Bernays hat ungezählte Besuchergruppen durch Auschwitz geführt, Israelis mit ihrem „selbstgerechten Zorn“, „tränenseligste Deutsche“, die sich „in die wechselnden Moden der Gedenkpropaganda verhedderten“. Deren problematische Sicht auf den Holocaust sei jedoch nichts gegen all die deutsch-jüdischen Ehepaare, deren „Hitler-überwindendes Glück“ nur funktioniere, „weil sich der deutsche Partner in eine lebenslange Büßerstellung begab!“

Bernays und Xane tauschen Küßchen und umarmen sich, während am Schreckensort „Entzückungsschreie“ gellen. Da wird nämlich bekannt, daß Bernays persönlich bekannt ist mit einer Forscherin, besser einer „Lobbyistin“, die auf das „leicht Vermarktbare“ am Holocaust spezialisiert ist, eine Expertin für Häftlingsorchester. Und ausgerechnet die „Kampflesbe“ spielt Klarinette!
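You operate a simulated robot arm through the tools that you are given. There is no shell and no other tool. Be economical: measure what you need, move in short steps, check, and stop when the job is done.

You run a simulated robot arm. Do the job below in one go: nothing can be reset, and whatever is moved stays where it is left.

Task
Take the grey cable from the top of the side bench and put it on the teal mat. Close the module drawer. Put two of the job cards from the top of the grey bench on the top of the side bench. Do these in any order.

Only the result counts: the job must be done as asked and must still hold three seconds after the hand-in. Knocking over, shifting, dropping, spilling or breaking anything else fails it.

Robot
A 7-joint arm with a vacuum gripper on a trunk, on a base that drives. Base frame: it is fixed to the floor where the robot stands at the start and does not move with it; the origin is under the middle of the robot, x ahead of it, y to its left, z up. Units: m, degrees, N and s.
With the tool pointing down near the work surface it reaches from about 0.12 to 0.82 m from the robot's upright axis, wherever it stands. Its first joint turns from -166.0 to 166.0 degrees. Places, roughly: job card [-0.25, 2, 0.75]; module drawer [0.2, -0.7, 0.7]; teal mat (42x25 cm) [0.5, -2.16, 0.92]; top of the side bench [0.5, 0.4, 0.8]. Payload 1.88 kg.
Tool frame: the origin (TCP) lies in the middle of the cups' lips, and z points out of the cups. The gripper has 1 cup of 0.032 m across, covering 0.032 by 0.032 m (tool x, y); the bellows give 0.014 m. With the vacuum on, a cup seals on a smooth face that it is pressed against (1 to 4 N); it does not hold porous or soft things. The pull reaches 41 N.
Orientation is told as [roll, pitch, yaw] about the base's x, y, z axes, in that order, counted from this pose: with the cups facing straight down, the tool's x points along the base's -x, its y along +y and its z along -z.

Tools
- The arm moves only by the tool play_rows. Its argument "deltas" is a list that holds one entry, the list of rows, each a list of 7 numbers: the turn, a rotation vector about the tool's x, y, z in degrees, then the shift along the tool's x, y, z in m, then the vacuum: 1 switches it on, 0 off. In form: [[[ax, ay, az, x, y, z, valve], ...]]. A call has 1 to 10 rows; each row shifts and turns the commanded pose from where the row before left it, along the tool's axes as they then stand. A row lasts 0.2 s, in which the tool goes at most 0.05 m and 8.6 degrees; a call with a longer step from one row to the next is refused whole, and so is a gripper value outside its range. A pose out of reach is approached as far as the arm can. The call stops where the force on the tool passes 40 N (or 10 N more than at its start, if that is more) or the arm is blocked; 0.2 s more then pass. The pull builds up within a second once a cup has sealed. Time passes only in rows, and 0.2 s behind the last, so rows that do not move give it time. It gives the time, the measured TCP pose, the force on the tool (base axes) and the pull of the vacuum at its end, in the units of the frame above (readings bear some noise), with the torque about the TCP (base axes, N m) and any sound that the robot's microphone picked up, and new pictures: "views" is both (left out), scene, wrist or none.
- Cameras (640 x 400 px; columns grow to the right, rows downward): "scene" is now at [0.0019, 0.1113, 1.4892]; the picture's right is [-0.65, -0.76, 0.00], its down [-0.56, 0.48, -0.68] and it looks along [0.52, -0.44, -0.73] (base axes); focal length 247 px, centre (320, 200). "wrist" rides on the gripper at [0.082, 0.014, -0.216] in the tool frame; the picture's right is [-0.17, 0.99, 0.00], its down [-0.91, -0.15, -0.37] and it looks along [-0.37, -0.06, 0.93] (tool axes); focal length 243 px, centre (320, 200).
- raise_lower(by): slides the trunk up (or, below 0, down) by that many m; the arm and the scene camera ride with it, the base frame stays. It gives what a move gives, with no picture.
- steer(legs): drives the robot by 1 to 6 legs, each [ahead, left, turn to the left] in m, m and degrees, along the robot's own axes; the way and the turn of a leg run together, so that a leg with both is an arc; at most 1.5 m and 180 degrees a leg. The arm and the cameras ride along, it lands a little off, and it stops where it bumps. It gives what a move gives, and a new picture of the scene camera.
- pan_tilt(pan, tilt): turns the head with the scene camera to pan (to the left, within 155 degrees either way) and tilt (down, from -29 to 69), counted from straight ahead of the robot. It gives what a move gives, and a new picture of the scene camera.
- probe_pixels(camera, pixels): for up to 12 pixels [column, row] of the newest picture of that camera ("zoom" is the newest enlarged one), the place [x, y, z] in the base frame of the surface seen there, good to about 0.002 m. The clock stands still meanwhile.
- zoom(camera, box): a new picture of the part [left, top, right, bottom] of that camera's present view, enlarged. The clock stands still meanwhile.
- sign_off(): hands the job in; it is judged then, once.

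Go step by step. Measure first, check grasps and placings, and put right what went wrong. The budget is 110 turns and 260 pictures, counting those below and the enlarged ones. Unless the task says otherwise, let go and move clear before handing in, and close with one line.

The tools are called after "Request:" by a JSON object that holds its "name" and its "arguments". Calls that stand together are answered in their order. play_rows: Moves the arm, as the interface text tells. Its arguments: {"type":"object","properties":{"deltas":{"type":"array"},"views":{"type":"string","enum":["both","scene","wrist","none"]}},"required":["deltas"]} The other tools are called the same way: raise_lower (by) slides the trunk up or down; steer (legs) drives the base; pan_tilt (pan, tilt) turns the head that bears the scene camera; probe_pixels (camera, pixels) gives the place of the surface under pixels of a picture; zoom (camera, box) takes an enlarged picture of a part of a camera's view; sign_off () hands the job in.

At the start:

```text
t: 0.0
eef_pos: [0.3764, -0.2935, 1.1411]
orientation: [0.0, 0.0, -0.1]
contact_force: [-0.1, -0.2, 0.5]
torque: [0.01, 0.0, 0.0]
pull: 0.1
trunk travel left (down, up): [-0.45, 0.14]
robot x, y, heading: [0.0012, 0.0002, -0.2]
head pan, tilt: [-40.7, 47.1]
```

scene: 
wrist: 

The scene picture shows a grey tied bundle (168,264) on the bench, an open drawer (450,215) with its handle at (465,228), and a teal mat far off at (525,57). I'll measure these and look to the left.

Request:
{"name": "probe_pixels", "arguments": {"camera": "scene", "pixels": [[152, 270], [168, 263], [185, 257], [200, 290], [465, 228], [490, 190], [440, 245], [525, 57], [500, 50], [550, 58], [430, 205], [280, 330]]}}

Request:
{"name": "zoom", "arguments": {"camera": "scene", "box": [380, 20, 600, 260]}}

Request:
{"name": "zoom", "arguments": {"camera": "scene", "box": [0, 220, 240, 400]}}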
Menasse alias Bernays: „So fand ein jeder seine persönliche Holocaust-Teilmenge.“

Evas Menasses Roman ist keineswegs nur deshalb beeindruckend und lesenswert, weil er eine Gedenkstättenexkursion mit unerhört schräger Kante anschneidet. Das darauffolgende Kapitel, Xane als rebellische Filmemacherin aus der Sicht eines bürgerlichen Vermieter-Ehepaars darstellend, atmet geradezu Mosebachschen Duktus. In einem weiteren Kapitel fühlt man sich an Christian Krachts Blick erinnert. Menasse ist eine großartige Menschenkennerin, ihre Erzähllust und ihre Gabe zur Pointierung sind auf jeder Seite spürbar.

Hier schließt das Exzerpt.